◆ RECORDED INFORMATION ◆

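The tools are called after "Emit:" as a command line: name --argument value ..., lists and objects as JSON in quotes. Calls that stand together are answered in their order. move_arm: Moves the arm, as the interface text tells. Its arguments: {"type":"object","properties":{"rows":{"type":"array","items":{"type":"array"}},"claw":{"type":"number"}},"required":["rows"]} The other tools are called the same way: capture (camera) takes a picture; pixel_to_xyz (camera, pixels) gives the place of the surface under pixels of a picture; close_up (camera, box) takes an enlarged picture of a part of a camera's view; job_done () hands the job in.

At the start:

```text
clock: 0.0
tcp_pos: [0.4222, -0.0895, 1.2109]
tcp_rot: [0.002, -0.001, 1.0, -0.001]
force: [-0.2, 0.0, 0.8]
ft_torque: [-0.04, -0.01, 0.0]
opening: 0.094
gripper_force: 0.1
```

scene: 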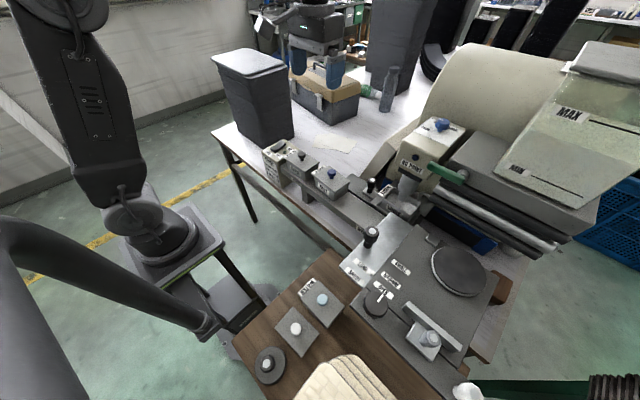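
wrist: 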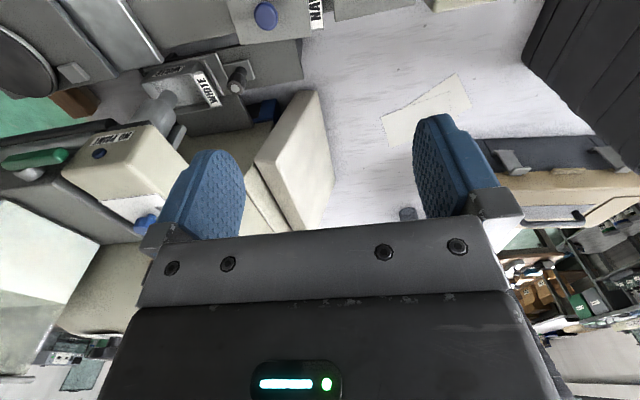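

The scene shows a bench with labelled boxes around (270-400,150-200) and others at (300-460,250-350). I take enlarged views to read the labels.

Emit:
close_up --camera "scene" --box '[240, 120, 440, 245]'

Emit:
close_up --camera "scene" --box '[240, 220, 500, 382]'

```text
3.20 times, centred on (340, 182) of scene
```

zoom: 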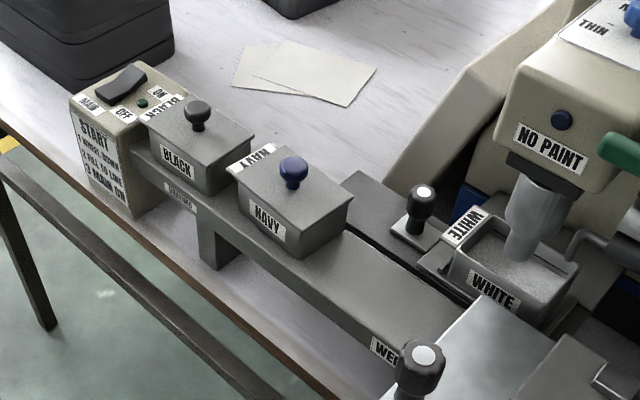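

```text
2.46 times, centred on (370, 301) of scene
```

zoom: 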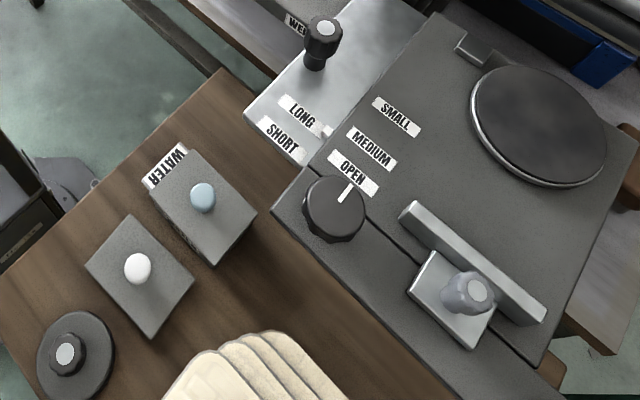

◆ OBJECTIVE ◆
Reproduce the whole listing word for word, setting aside any pictures. Write them as strings in a JSON array, leaving out blank lines.

◆ FINAL RESULT ◆
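[
  "The tools are called after \"Emit:\" as a command line: name --argument value ..., lists and objects as JSON in quotes. Calls that stand together are answered in their order. move_arm: Moves the arm, as the interface text tells. Its arguments: {\"type\":\"object\",\"properties\":{\"rows\":{\"type\":\"array\",\"items\":{\"type\":\"array\"}},\"claw\":{\"type\":\"number\"}},\"required\":[\"rows\"]} The other tools are called the same way: capture (camera) takes a picture; pixel_to_xyz (camera, pixels) gives the place of the surface under pixels of a picture; close_up (camera, box) takes an enlarged picture of a part of a camera's view; job_done () hands the job in.",
  "At the start:",
  "```text",
  "clock: 0.0",
  "tcp_pos: [0.4222, -0.0895, 1.2109]",
  "tcp_rot: [0.002, -0.001, 1.0, -0.001]",
  "force: [-0.2, 0.0, 0.8]",
  "ft_torque: [-0.04, -0.01, 0.0]",
  "opening: 0.094",
  "gripper_force: 0.1",
  "```",
  "scene: ",
  "wrist: ",
  "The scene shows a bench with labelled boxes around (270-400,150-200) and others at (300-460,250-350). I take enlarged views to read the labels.",
  "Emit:",
  "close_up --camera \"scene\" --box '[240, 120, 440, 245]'",
  "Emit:",
  "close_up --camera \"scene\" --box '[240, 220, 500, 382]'",
  "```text",
  "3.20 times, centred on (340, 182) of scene",
  "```",
  "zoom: ",
  "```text",
  "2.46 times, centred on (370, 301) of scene",
  "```",
  "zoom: "
]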